Saturday, June 3, 2017

Wisdom Of The Week

Suzanna Arundhati Roy, born in 1959 in Shillong, a small town in India’s northeast, grew up strong-minded, and had to. Her mother was a Syrian Christian from Kerala; her father was the manager of a tea plantation, and a Hindu and a drunk. Because of their differing backgrounds, their marriage was frowned on; its ending was even less approved of. When Roy was two, her mother, Mary, took her two children and returned to her family. But, in India, daughters who insist on choosing their own husbands are not necessarily welcomed home when the union doesn’t prosper. Mary Roy and her children lived on their relatives’ sufferance. Roy told Siddhartha Deb that her mother would send her and her brother into town with a basket, and the shopkeepers would put in it whatever they could spare on credit: “Mostly just rice and green chilies.” The mother was chronically ill, with asthma. Later, she started a school and was busy there. Her children were on their own, and, still bearing the stigma of their parents’ divorce, often found their companions among lower-caste neighbors.

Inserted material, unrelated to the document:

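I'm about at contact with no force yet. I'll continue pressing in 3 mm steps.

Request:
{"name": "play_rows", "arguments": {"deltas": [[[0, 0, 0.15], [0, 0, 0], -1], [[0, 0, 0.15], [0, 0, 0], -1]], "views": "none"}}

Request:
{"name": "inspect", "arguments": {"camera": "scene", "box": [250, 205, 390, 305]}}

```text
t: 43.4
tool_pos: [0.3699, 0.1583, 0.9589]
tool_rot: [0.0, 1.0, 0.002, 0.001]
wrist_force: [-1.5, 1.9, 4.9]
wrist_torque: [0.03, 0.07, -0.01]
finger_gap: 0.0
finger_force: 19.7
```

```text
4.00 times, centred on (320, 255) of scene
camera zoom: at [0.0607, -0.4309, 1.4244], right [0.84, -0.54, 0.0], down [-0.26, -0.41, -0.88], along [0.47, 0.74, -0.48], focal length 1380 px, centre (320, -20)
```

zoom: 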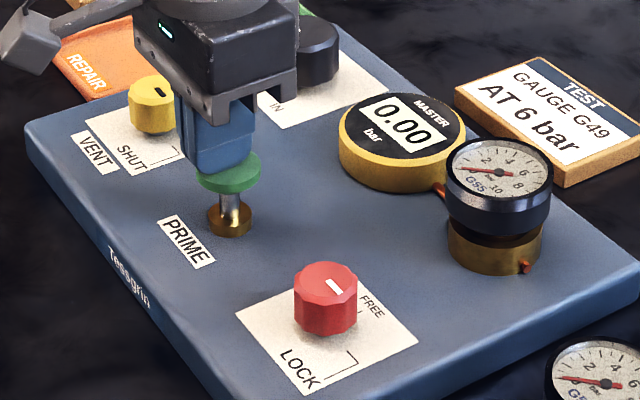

When Roy was sixteen, she left home for good, soon landing in an architectural college in Delhi. Much of the time, she lived in slums, because that was all she could afford. After graduating from college, she hung out with her boyfriend for a while in Goa, where they would make cake and sell it on the beach. Among the poor, Roy told Deb, she learned to see the world from the point of view of absolute vulnerability: “And that hasn’t left me.”

Indeed, that is what occupied her during the years when, to her fans’ disappointment, she was not writing novels. Journalists are always telling us about the interesting play of contrasts in the “new India”: billionaires walking the same sidewalks as beggars, Bentleys driving down roads alongside oxcarts. Side by side, business and charm, the modern world and the old world. But, as Roy has argued in the eight books she has brought out since “The God of Small Things,” the two aren’t separate. The new India was built on the backs of the poor. One of her first targets, in a widely circulated 1998 essay, “The End of Imagination,” was the nuclear tests India carried out that year. To many Indians, these were occasions of pride: their country was a player at last. To Roy, the nuclear program was a sign that the government cared more about displays of power than about the appalling conditions in which most of its billion citizens lived.


These books—most of them were collections of previously published essays—were really all about one subject: modern India’s abuse of its poor. The country’s new middle class, Roy writes, lives “side by side with spirits of the netherworld, the poltergeists . . . of the 800 million who have been impoverished and dispossessed to make way for us. And who survive on less than twenty Indian rupees a day.” Twenty rupees is thirty cents.
Roy is a good polemicist. She writes simple, strong expository prose. When she needs to, she uses words like “stupid” and “pathetic”—indeed, “mass murder.” She checks her facts; most of her books conclude with a fat section of endnotes, documenting her claims. Many people on the right hate her, of course, and not just for her skill in argumentation. There is a Jane Fonda-in-Vietnam element here: although Roy, unlike Fonda, grew up poor, to many she looks like a fortunate person. She may have sold cake on the beach when she was young, but that sounds a little bit like fun.

This problem often comes up when the rich plead on behalf of the poor. The less rich say, Well, why don’t you give your money away? That, of course, is not a solution. And, in fact, Roy has given a lot of money away—for example, all her prize money. She certainly has no financial difficulties. “The God of Small Things” has sold more than six million copies. But should only the poor be allowed to argue for the poor? If so, the poor would be in much worse trouble than they already are.